Spaak on Fish and Relativism

Torben Spaak (Uppsala University – Law) has posted Relativism in Legal Thinking: Stanley Fish and the Concept of an Interpretive Community on SSRN. Here is the abstract:

Relativistic theories and arguments are fairly common in legal thinking. A case in point is Stanley Fish’s theory of interpretation, which applies to statutes and constitutions as well as to novels and poems. Fish holds, inter alia, (i) that an interpretation of a statute, a poem, or some other text can be true or valid only in light of the interpretive strategies that define an interpretive community, and (ii) that no set of interpretive strategies (and therefore no interpretation) is truer or more valid than any other.

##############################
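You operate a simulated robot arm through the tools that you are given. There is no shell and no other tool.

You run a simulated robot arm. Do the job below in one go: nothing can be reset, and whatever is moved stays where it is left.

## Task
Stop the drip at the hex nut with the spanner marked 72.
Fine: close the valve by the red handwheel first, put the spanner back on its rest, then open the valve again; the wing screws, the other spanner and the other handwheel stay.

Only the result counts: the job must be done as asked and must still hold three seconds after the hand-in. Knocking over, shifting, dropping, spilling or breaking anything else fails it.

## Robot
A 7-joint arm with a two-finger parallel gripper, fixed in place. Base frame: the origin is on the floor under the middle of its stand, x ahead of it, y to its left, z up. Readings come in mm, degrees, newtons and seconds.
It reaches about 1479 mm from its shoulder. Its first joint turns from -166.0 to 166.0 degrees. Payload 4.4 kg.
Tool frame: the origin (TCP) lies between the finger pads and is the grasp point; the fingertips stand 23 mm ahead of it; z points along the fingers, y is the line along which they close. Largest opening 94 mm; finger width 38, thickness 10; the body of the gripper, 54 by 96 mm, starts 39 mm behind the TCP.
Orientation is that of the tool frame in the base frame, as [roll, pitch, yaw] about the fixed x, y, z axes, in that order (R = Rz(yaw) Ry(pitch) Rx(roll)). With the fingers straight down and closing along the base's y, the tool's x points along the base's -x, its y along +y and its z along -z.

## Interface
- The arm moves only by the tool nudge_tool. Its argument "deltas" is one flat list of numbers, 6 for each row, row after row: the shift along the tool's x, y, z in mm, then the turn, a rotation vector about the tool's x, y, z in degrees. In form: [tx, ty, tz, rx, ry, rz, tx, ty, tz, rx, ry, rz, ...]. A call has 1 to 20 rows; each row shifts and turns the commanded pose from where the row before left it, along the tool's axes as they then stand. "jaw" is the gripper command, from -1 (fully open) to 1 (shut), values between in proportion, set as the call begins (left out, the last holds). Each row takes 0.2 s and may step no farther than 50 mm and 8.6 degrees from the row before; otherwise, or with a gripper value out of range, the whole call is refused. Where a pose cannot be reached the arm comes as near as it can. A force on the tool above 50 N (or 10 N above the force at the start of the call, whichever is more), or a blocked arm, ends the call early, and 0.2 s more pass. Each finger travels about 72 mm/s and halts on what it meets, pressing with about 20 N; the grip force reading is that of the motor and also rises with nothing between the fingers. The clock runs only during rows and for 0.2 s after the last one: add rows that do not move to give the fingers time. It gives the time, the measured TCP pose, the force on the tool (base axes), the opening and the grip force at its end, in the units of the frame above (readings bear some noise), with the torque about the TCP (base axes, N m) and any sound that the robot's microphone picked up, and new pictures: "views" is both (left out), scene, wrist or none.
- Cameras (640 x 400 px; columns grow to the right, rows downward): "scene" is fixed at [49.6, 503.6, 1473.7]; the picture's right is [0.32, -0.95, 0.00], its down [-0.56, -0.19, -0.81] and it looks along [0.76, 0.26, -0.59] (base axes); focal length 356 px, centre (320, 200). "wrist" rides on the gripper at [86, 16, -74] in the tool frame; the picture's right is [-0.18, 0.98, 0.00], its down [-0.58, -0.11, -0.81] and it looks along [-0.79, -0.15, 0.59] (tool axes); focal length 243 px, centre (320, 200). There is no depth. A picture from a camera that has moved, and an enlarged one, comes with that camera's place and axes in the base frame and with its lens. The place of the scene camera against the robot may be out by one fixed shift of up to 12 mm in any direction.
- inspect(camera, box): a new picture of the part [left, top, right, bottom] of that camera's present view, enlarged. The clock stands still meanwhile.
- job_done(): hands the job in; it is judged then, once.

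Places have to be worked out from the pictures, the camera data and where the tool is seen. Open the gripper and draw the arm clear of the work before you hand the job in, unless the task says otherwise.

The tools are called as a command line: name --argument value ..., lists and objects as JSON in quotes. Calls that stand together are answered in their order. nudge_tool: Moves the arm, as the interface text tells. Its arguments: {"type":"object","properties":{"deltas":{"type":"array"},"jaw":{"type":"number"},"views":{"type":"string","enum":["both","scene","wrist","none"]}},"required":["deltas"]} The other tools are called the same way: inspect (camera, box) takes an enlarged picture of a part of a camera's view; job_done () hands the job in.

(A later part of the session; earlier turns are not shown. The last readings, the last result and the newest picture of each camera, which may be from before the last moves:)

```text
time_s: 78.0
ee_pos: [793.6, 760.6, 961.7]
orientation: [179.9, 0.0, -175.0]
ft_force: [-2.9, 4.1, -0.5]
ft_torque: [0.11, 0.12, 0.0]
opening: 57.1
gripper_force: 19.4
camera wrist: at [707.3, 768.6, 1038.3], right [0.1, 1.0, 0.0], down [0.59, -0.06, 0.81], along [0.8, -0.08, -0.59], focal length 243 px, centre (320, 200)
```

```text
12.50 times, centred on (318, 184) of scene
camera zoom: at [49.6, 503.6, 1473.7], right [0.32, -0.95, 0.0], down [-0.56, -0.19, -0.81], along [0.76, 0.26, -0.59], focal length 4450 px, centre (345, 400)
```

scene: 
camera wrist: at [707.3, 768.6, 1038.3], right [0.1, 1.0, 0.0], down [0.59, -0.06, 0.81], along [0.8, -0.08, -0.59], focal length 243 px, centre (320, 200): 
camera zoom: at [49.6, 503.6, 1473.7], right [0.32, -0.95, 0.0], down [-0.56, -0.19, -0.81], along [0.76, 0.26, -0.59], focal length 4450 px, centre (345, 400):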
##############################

In this article, I discuss these claims critically and argue that the very idea of an interpretive community is more or less unintelligible, and that in any case Fish’s theory is self-refuting.

I begin with a few words about the methods and techniques of statutory interpretation(Section 2). I proceed by introducing Fish’s theory of interpretation, giving special consideration to some difficulties in Fish’s account of the concept of an interpretive community (Sections 3-4). I then introduce two types of relativism, cognitive and moral (Section 5), and argue that Fish’s theory asserts cognitive relativism in the shape of conceptual relativism and relativism about truth (Section 6). Having done that, I consider Donald Davidson’s well-known objection to alternative conceptual schemes (Section 7) as well as the popular charge that relativism about truth is self-refuting (Section 8).